People often have an interest in psychology because they wish to make changes in their lives.  They see that their trading could be better; they want to make improvements in their relationships, or perhaps improve themselves in some way.  The challenge is getting from here to there.  How do we make meaningful changes in our lives?

Research into counseling and psychotherapy is a little-appreciated treasure trove of information on how people make life changes.  What does this research tell us about ways of making significant changes in reasonable amounts of time?  Here are five important principles:

1)  Focus your change efforts - Sometimes we are frustrated with how things are going at work or at home and we want to address and change everything.  That's a mistake.  Setting smaller, targeted goals and creating a series of small wins is much more effective in catalyzing an ongoing change process than tackling everything in diluted fashion.  When goals are concrete and measurable, it's easier to appreciate when you're making progress and when you're not and taking appropriate corrective steps as needed.  

2)  Make your change efforts active - Too many people approach psychological work the way they approach religious worship:  once a week they devote their efforts and pretty much forget things the rest of the time.  That doesn't work psychologically or spiritually.  Any goal worth pursuing is worth pursuing daily, and it helps (as part of the aforementioned focus) to have daily activities that move you toward your goal.  If you want to get into shape, you work out daily and maintain a daily diet.  If you want to improve your trading, you work on improvements that can be implemented each day.  When the change process is active, changes are more likely to become part of you.

3)  Make your change efforts sustainable - It's tough to sustain an active change process if that process is onerous.  The most effective changes we can make are ones that become habit patterns.  Yes, we often have to motivate ourselves to get over the hump of old habits and engage in new behaviors, but eventually we want to move past motivation.  We want those new behaviors to become routine.  This is most likely to happen if our change efforts are sustainable:  enjoyable to pursue and doable.  If our efforts at change are frustrating, we'll likely abandon them.  The psychology research is clear: it is easier to initiate changes than to sustain them.  Goals must be engaging and achievable.  Small wins, over time, sustain the sense of being a winner--and that energizes future goals.

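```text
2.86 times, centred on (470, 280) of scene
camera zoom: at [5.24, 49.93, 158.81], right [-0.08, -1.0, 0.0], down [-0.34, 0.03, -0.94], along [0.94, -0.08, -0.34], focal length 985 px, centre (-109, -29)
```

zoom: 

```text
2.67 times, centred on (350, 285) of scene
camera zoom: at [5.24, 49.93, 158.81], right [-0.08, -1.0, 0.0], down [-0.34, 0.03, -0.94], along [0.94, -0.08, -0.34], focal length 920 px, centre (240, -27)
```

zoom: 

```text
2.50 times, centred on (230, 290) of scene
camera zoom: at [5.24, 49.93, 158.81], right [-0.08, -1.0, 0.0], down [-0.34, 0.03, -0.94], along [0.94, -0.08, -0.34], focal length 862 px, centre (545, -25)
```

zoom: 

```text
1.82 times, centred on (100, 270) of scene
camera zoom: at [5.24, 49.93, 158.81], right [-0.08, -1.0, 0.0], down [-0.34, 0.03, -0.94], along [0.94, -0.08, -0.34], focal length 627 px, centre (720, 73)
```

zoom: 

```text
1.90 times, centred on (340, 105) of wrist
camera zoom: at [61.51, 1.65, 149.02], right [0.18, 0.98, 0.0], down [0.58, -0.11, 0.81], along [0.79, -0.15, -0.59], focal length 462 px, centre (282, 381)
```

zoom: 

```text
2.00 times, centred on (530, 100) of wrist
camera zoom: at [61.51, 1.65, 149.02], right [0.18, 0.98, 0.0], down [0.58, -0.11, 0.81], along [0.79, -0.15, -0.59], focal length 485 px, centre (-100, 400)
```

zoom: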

4)  Begin with changes you're already making - This is the essence of the solution-focused approach, where we change by building on existing strengths and positive patterns.  If you want to improve your trading, study your best trading and identify what you do when you trade well.  If you want to improve your marriage, focus on what you and your partner do when you're happiest and closest.  We tend to forget that we make subtle changes in how we approach situations from day to day, week to week.  Some of those changes lead to positive outcomes--or at least avoid the negative ones.  By identifying what we're already doing that is working, we create goals that not only are doable but that are truly part of us.

5)  Emphasize changes that are meaningful - Yes, small, achievable goals work best and consistency in implementing work toward those goals is essential.  Typically, however, what drives us to work on change is an inspiring vision and a sense of meaning and purpose.  If my overarching goal is to achieve a trading track record that will attract the capital of investors, that adds a measure of significance to my daily work toward goals.  Keeping such overarching goals visible is important, even as we work diligently on the details of performance.  That is why athletic coaches inspire as well as teach.  They focus their teams on practice and drills--but they also remind them that a championship lies ahead.  

No great things were ever accomplished within people's comfort zones.  By definition, change means breaking from routine.  Perhaps the most important change we can make is make the challenging of our comfort zones a daily habit.  There is never stasis in life or in trading.  We use it or we lose it; we extend our capacities or we allow them to atrophy.  At its best, change itself becomes a lifestyle.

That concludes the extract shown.